Preguntas generadoras

Los atentados terroristas, como cualquier agresión, provocan reacciones de todo tipo. Si bien las condenas son casi unánimes, los matices son importantes. Ni qué decir de la desproporción que existe en la atención que se presta a los actos terroristas que se perpetran dentro de países europeos, en comparación con los que suceden en el Medio Oriente o en África.

Antes de estos últimos atentados en Niza, en los de París (noviembre 2015) y posteriormente los de Bruselas (marzo 2015), llamaron mi atención las reacciones de los gobiernos de ambos países. Más allá de todos los calificativos condenatorios, que quedan perfectamente justos en estos casos, y que fueron comunes en las dos naciones, hay una diferencia fundamental en el discurso.

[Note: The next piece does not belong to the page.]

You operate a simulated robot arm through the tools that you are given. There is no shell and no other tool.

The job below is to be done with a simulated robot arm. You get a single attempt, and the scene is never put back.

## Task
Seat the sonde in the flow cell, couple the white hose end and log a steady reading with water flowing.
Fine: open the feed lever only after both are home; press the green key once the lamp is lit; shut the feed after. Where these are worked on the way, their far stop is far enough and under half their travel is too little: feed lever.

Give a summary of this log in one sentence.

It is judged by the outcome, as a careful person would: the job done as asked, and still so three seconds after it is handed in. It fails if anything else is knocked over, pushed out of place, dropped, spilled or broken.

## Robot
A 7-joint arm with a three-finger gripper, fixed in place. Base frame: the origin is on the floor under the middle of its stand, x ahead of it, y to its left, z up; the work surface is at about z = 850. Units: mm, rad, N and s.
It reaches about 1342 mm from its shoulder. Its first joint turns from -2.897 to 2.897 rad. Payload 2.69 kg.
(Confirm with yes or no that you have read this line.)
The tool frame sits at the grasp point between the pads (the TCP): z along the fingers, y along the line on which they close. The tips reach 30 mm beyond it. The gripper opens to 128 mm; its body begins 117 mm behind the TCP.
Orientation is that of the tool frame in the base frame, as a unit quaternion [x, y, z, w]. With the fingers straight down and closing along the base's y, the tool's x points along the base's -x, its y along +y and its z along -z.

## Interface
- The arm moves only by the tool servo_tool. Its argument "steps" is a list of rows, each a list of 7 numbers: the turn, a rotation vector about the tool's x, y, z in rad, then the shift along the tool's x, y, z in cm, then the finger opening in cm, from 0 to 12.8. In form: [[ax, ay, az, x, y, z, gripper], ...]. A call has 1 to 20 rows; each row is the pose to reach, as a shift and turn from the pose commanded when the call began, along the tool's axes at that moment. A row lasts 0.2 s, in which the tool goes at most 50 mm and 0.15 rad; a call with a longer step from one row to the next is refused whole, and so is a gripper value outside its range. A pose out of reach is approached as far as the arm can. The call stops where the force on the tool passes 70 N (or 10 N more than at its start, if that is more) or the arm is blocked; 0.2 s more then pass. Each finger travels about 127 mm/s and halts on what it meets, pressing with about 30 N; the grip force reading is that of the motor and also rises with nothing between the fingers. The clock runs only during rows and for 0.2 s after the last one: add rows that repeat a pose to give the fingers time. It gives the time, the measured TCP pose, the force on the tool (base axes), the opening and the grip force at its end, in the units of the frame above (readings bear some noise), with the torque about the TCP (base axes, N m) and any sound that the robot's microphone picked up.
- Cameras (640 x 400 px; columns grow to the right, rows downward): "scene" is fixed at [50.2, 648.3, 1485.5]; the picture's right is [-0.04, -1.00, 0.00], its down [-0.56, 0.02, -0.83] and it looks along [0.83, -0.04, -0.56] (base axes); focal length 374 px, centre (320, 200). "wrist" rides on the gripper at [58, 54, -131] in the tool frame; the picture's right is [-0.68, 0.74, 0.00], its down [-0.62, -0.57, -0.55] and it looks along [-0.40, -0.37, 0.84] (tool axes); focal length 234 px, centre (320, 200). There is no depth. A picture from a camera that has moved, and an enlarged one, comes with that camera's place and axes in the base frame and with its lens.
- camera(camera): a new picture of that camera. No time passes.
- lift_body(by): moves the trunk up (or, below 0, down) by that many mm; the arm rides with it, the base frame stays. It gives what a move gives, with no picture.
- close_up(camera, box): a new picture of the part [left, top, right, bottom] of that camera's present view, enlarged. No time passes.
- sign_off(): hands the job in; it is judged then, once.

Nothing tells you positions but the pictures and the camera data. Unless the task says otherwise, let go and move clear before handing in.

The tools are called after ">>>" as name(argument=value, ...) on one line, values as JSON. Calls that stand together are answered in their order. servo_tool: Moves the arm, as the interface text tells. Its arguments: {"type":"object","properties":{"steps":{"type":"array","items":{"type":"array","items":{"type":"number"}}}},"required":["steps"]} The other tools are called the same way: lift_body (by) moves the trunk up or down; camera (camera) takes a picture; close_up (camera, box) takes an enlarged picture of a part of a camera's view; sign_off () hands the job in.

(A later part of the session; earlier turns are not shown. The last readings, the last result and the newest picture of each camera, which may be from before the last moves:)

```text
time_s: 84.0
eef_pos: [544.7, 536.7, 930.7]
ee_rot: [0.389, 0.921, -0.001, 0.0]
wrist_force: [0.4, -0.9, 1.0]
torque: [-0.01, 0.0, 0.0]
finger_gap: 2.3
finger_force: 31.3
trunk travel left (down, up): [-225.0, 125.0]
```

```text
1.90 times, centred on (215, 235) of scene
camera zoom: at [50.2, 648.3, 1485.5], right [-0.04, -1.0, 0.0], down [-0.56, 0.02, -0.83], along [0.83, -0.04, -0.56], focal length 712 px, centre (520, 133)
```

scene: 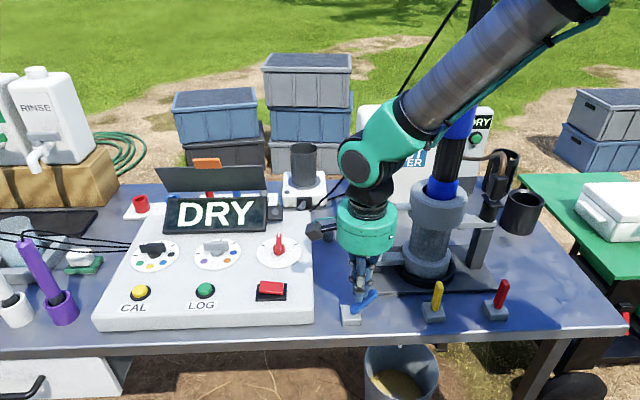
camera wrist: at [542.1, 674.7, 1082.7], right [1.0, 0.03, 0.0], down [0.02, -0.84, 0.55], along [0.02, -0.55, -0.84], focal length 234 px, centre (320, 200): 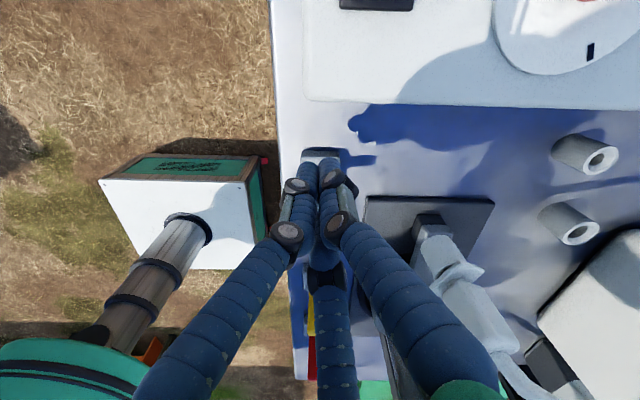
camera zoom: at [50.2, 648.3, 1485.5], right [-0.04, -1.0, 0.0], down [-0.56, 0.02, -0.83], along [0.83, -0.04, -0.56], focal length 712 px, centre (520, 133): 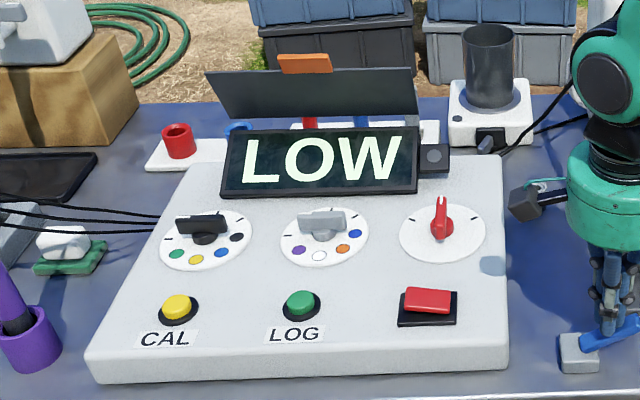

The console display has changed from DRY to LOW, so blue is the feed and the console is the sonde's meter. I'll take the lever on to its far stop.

El gobierno francés ha expresado de varias formas que el terrorismo internacional odia a Francia porque es democrática y libre. Muchos argumentos similares se utilizaron cuando los espantosos asesinatos a Charlie Hebdo. En Bruselas la reflexión corrió por otro cauce, al menos en boca de algunos. Se preguntaban ¿cómo es posible que los perpetradores de semejantes actos, sean ciudadanos de nuestro propio país? Efectivamente, en Bruselas, como en París y Niza, los asesinos fueron personas de la nacionalidad del país al que agreden. Por eso las preguntas que desataron la reflexión: ¿Qué hemos hecho mal –en nuestras políticas de integración, en nuestra cultura de segregación racial– que siembra un resentimiento tal en estos ciudadanos? ¿Por qué se sienten más fácilmente parte de ISIS que del país en el que crecieron?

Cuando la explicación que doy ante una agresión es “por ser como soy”, el ataque me hiere, pero no me cuestiona en nada; al contrario, me confirma. Una respuesta que quizá fomenta la unidad y el orgullo nacionalista, pero que no genera una reflexión más profunda.

La primera reacción tranquiliza un poco la conciencia, porque el otro es un ser malvado que ataca por algo que no se puede cambiar: “mi forma de ser”. La única reacción posible es aniquilarlo a él también. No lleva al país agredido y sus ciudadanos a la autocrítica. No obliga a revisar si, además de ser librepensadores en lo interno, algo de su historia y política exterior pudiera tener algo qué ver con ese odio (recordar que Francia tiene un pasado de dominación en el Magreb. Argelia, Marruecos y Túnez, y hace muy poco se vivieron sus procesos de independencia).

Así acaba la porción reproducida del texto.